───── ENTRIES PROVIDED ─────

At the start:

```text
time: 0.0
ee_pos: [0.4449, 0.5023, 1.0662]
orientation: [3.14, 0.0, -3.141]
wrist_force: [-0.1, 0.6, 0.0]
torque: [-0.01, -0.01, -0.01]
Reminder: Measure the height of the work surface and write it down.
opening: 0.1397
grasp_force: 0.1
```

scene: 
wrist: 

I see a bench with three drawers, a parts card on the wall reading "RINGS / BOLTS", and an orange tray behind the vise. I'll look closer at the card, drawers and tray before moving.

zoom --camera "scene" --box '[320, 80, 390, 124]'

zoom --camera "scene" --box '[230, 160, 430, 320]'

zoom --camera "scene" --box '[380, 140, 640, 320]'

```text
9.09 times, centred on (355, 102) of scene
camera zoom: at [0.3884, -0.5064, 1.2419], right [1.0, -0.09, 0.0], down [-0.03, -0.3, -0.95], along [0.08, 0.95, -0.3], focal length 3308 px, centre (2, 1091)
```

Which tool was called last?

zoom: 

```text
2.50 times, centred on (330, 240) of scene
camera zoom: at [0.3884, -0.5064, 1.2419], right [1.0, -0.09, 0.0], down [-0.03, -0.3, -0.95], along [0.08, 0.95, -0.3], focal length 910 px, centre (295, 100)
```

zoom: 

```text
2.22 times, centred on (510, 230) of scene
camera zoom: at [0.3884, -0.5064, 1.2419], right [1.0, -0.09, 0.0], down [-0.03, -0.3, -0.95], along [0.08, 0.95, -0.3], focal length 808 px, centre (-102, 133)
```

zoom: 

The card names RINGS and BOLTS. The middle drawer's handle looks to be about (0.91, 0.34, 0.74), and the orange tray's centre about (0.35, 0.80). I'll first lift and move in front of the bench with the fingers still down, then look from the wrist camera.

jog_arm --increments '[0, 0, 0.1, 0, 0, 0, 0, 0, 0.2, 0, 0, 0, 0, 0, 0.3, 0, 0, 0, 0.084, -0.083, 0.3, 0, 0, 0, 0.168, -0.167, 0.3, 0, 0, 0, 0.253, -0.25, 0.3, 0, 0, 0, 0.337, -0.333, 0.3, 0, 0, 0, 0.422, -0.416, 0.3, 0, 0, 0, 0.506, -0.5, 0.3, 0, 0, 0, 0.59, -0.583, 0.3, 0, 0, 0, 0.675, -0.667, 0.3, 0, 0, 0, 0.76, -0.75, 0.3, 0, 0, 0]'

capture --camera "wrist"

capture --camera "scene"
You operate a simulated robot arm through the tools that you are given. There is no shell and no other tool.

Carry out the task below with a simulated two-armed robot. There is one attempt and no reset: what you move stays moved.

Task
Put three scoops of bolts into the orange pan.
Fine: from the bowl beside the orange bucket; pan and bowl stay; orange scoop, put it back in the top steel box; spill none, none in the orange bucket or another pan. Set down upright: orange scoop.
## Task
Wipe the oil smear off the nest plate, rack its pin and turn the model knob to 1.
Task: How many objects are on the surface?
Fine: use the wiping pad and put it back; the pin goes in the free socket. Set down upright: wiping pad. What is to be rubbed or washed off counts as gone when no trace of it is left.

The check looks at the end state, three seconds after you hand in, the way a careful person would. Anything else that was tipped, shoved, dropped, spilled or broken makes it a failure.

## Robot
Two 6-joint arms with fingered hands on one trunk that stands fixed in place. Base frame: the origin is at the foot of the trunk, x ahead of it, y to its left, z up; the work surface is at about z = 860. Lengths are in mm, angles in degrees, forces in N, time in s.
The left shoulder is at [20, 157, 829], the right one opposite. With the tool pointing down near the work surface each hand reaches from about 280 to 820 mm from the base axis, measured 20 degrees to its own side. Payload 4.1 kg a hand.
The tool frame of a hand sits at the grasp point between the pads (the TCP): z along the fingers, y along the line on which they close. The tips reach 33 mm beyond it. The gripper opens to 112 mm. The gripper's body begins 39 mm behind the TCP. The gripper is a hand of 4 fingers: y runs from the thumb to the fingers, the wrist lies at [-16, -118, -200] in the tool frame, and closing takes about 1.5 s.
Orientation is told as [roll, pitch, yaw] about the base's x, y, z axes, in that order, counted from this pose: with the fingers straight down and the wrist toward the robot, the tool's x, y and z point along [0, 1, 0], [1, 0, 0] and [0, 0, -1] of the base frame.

─────

DESCRIPTION OF THE TASK:
Quote each line above in full, word for word.

EXERCISE ANSWER:
At the start:

```text
time: 0.0
ee_pos: [0.4449, 0.5023, 1.0662]
orientation: [3.14, 0.0, -3.141]
wrist_force: [-0.1, 0.6, 0.0]
torque: [-0.01, -0.01, -0.01]
Reminder: Measure the height of the work surface and write it down.
opening: 0.1397
grasp_force: 0.1
```

scene: 
wrist: 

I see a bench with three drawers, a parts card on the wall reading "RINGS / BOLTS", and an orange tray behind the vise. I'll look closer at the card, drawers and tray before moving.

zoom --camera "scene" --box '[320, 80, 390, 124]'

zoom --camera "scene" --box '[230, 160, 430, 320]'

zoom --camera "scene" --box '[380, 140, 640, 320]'

```text
9.09 times, centred on (355, 102) of scene
camera zoom: at [0.3884, -0.5064, 1.2419], right [1.0, -0.09, 0.0], down [-0.03, -0.3, -0.95], along [0.08, 0.95, -0.3], focal length 3308 px, centre (2, 1091)
```

Which tool was called last?

zoom: 

```text
2.50 times, centred on (330, 240) of scene
camera zoom: at [0.3884, -0.5064, 1.2419], right [1.0, -0.09, 0.0], down [-0.03, -0.3, -0.95], along [0.08, 0.95, -0.3], focal length 910 px, centre (295, 100)
```

zoom: 

```text
2.22 times, centred on (510, 230) of scene
camera zoom: at [0.3884, -0.5064, 1.2419], right [1.0, -0.09, 0.0], down [-0.03, -0.3, -0.95], along [0.08, 0.95, -0.3], focal length 808 px, centre (-102, 133)
```

zoom: 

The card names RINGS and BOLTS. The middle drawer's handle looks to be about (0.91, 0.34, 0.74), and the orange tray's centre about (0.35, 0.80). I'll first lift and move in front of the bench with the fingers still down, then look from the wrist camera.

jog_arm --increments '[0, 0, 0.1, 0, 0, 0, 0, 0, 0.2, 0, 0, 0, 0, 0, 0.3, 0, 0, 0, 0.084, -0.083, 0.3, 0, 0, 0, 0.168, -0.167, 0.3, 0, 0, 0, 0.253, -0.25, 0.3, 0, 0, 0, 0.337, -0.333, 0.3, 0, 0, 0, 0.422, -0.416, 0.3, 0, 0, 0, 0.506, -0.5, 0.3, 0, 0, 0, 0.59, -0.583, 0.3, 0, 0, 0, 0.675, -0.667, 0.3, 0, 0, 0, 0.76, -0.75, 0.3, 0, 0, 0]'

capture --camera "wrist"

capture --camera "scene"
You operate a simulated robot arm through the tools that you are given. There is no shell and no other tool.

Carry out the task below with a simulated two-armed robot. There is one attempt and no reset: what you move stays moved.

Task
Put three scoops of bolts into the orange pan.
Fine: from the bowl beside the orange bucket; pan and bowl stay; orange scoop, put it back in the top steel box; spill none, none in the orange bucket or another pan. Set down upright: orange scoop.
## Task
Wipe the oil smear off the nest plate, rack its pin and turn the model knob to 1.
Task: How many objects are on the surface?
Fine: use the wiping pad and put it back; the pin goes in the free socket. Set down upright: wiping pad. What is to be rubbed or washed off counts as gone when no trace of it is left.

The check looks at the end state, three seconds after you hand in, the way a careful person would. Anything else that was tipped, shoved, dropped, spilled or broken makes it a failure.

## Robot
Two 6-joint arms with fingered hands on one trunk that stands fixed in place. Base frame: the origin is at the foot of the trunk, x ahead of it, y to its left, z up; the work surface is at about z = 860. Lengths are in mm, angles in degrees, forces in N, time in s.
The left shoulder is at [20, 157, 829], the right one opposite. With the tool pointing down near the work surface each hand reaches from about 280 to 820 mm from the base axis, measured 20 degrees to its own side. Payload 4.1 kg a hand.
The tool frame of a hand sits at the grasp point between the pads (the TCP): z along the fingers, y along the line on which they close. The tips reach 33 mm beyond it. The gripper opens to 112 mm. The gripper's body begins 39 mm behind the TCP. The gripper is a hand of 4 fingers: y runs from the thumb to the fingers, the wrist lies at [-16, -118, -200] in the tool frame, and closing takes about 1.5 s.
Orientation is told as [roll, pitch, yaw] about the base's x, y, z axes, in that order, counted from this pose: with the fingers straight down and the wrist toward the robot, the tool's x, y and z point along [0, 1, 0], [1, 0, 0] and [0, 0, -1] of the base frame.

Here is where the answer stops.